WORK TO COMPLETE
a: Provide the original wording of the quoted passage from "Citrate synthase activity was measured" as far as "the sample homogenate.".
b: Carry the quoted passage on from its last sentence.

QUOTED PASSAGE

Citrate synthase activity was measured using a protocol modified from Srere68, Briefly, ~20 mg of gastrocnemius muscle was homogenized in ~800 µl of 33 mM phosphate buffer (pH 7.0). 5 µl of homogenate, 173.74 µl of 100 mM Tris buffer (pH 8.0), 17.51 µl of DTNB, 8.75 µl of acetyl CoA, and 20 µl of oxaloacetate were combined in a well of a 96 well plate. Absorbance was measured at 405 nm every 10 seconds for 3 minutes and citrate synthase activity was determined from the change in optical density over that time. Enzyme activities were normalized to mg of tissue in the sample homogenate.
A subset of C57Bl/6 mice were randomly assigned to either VML (VML Contralateral; VML Injured) or VML and 4 weeks of wheel running (VML Contralateral + Run; VML Injured + Run). Unilateral VML injury was performed on the posterior compartment of all mice. Four weeks after injury, micro-CT angiography was used to quantitatively evaluate hindlimb vasculature45,46. After animal euthanasia, the vasculature was cleared with 0.9% saline, perfusion fixed with 10% neutral buffered formalin, rinsed again with saline, and injected with Microfil contrast agent (MV-122, Flow Tech Inc.). Samples were stored at 4 °C overnight to allow for polymerization of the contrast agent. Hind limbs were harvested and stored in PBS at 4 °C until imaging.
For imaging, samples were oriented with long axis of the tibia extending in the z-direction for micro-CT scanning (µCT50, Scanco Medical). Scans were performed on the lower leg with an applied electric potential of 55 kVp, a current of 145 μA, and an isometric voxel size of 20 μm. After automated reconstruction to 2D slice tomograms, contouring was performed on slices to mark a total muscle volume of analysis that excluded bones and only selected the musculature in the posterior compartment of the lower hindlimb. A global X-ray attenuation threshold was applied for segmentation of Microfil perfused vasculature, and a Gaussian low-pass filter was used for smoothing and noise suppression. This produced 3D images and volumetric quantifications (using direct distance transformation methods included in Scanco software) for vascular anatomy with the outcome measure of vascular volume normalized to total volume. All investigators involved in scanning and analysis were blinded to experimental groups.

GIVEN INFORMATION
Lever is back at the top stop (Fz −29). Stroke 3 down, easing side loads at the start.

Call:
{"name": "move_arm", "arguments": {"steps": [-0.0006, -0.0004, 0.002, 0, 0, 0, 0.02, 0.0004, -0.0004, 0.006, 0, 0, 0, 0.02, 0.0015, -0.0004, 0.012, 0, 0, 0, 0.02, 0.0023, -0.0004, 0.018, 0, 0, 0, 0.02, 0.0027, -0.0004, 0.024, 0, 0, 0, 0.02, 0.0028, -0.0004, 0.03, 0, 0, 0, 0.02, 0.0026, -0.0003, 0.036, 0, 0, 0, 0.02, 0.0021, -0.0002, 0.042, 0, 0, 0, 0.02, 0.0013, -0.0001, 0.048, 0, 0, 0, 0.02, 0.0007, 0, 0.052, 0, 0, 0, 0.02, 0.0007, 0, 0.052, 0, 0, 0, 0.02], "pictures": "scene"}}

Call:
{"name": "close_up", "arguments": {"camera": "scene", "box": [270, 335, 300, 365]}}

TASK-BY-TASK OUTPUTS
a:
Citrate synthase activity was measured using a protocol modified from Srere68, Briefly, ~20 mg of gastrocnemius muscle was homogenized in ~800 µl of 33 mM phosphate buffer (pH 7.0). 5 µl of homogenate, 173.74 µl of 100 mM Tris buffer (pH 8.0), 17.51 µl of DTNB, 8.75 µl of acetyl CoA, and 20 µl of oxaloacetate were combined in a well of a 96 well plate. Absorbance was measured at 405 nm every 10 seconds for 3 minutes and citrate synthase activity was determined from the change in optical density over that time. Enzyme activities were normalized to mg of tissue in the sample homogenate.

b:
Plasmid and transfection
Electroporation and PGC-1α plasmid transfection were conducted at the time of VML injury. GFP-PGC1 plasmid expressing eGFP-tagged mouse PGC1a was acquired from Addgene50. For in vivo electroporation, GFP-PGC1 plasmid was prepared by cesium chloride density-gradient centrifugation and isopropanol precipitation as previous reported69. In vivo electroporation of mouse gastrocnemius muscles was performed as described by Aihara et al.70. Briefly, 20 μl of GFP-PGC1 plasmid (concentration = 2.8 μg/μL) was injected at 2 sites: medial and lateral gastrocnemius muscles. Electroporation was conducted with a BTX ECM 830 electroporation system equipped with 5 mm 2-needle arrays. The following settings of the electronic pulses were use: LV = 00 V/99 msec, set voltage = 100 V, set pulse length = 50 m sec, set number of pulses = 3 pulses. When 3 pulses were done, the 2-needle array was reversed, and 3 addition pulses were applied to the muscle with the above settings. Transfection efficiency was assessed primarily by an increase in OCR in the transfected tissues and secondarily by post hoc qPCR analysis of PGC-1α, Ndufb2, Ndufa8, and ATP5h genes, the latter three being indirect targets of PGC-1α, from portions of the lateral and medial gastrocnemius muscle that remained after tissue harvest. All genes trended toward significance (p ≤ 0.09) and there was a signicant ~2-fold increases in ndufa8 (p = 0.002) and ATP5h (p = 0.008) (data not shown). Notably, this post hoc analysis came from the portion of the lateral and medial gastrocnemius outside of the specific transfection area. A technical limitation of this work is the use of saline injection instead of a proper empty plasmid vector as a control for the PGC-1α plasmid.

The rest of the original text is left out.